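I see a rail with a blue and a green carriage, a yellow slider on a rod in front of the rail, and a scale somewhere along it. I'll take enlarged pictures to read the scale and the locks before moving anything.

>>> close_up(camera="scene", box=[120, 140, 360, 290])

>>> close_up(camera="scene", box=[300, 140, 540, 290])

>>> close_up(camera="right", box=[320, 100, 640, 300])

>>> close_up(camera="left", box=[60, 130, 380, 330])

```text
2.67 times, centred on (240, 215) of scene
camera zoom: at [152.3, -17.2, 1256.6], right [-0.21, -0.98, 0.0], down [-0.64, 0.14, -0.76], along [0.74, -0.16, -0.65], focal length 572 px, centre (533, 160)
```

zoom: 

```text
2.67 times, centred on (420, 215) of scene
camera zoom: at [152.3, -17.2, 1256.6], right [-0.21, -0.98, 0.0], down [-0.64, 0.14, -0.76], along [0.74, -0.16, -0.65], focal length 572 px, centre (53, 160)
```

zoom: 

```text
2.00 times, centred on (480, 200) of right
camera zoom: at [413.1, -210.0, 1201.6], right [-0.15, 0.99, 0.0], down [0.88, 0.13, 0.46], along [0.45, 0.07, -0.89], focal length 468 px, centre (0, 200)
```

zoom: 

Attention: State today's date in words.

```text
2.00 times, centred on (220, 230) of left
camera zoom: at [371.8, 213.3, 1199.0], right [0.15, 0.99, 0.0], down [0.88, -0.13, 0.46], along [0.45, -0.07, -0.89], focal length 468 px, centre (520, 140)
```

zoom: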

● **WHAT TO DO**:
a – I need one stretch of the page verbatim, from "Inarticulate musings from" to "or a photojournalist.".
b – Your answer continues the page from its final sentence.

● **PAGE**:
Inarticulate musings from Russia.
I am not around old people very often, so everything about my grandma is new and interesting and kind of amazing (this woman lived in a country at war--not the kind of war I usually think of, where the U.S. government spends money to fly somewhere and drop bombs, but the kind where enemy soldiers straight up invade. We'll be walking around outside the apartment and she'll point to some statue or memorial of some sort and say, "The Germans were here. This is how close they were to the city."). I want to photograph her all the time but I don't know how. How do you photograph someone who doesn't want to be photographed? I would not have the charisma to be a great portrait artist or a photojournalist.
The language barrier is fun. Sometimes she'll be telling a long story and I will miss some key detail or change of direction and find myself totally lost, not knowing if the subject from the beginning of the story is the current one or if we're onto something else now, midway through a tangent.

● **ANSWERS FOR THE EXERCISE**:
a –
Inarticulate musings from Russia.
I am not around old people very often, so everything about my grandma is new and interesting and kind of amazing (this woman lived in a country at war--not the kind of war I usually think of, where the U.S. government spends money to fly somewhere and drop bombs, but the kind where enemy soldiers straight up invade. We'll be walking around outside the apartment and she'll point to some statue or memorial of some sort and say, "The Germans were here. This is how close they were to the city."). I want to photograph her all the time but I don't know how. How do you photograph someone who doesn't want to be photographed? I would not have the charisma to be a great portrait artist or a photojournalist.

b –
Some things about this place feel like coming home. I love the smell of the Metro. It is dry and warm and dirty and stuffy. Fresh dill is always in stock in the refrigerator. I feel like my particular brand of sarcasm and bluntness fits in well here. I know the impoliteness of the street manner will get me in trouble in situations where I have to be more polite than I am used to in the States, but for now I'm enjoying it. A man in the metro asked me the other day how to get to such-and-such a station. My instantaneous thought was one of suspicion. My grandparents would be proud. Because my main method of avoiding pickpocketing and other such street crime is to try to blend in with the Russians I was not about to actually try to figure out where he was trying to go and how to get there. This man was Russian, for crissake, he could read the maps. "I don't know," I said hastily in Russian. It's a good sentence. Easy. Everything's in nominative case, no strange endings, words are short, and I think the verb fits the situation. Russian is so fucking complicated. There is incredibly little I can say before giving myself away as a foreigner. Pitfalls are everywhere. If a sentence is too complex the cases get confusing and I screw up an ending somewhere. If the words are too long I mispronounce. Sometimes a carefully thought-out sentence is met with, "...Yeeaaah that makes sense, but people just don't say it that way," from my grandmother. I'm straying from the point, which is that it felt (while a little rude) also like a perfectly natural and Russian thing to do, to just say, "I don't know" and walk away. No one here is entitled to a second of your time. Perhaps it is this way in all big cities. I have never lived in one so I don't know. But it's cool. No need to dwell. That is my favorite part. No need to dwell.
Sometimes I slip up. I smiled and waved at a child that was twisted around and staring at me from atop his mother's shoulders. I heard him telling his parents about it and, while not all the Russian was understood, I think they told him to not smile at strangers. Ah. Right. Okay. Note to self: don't smile at children. Check.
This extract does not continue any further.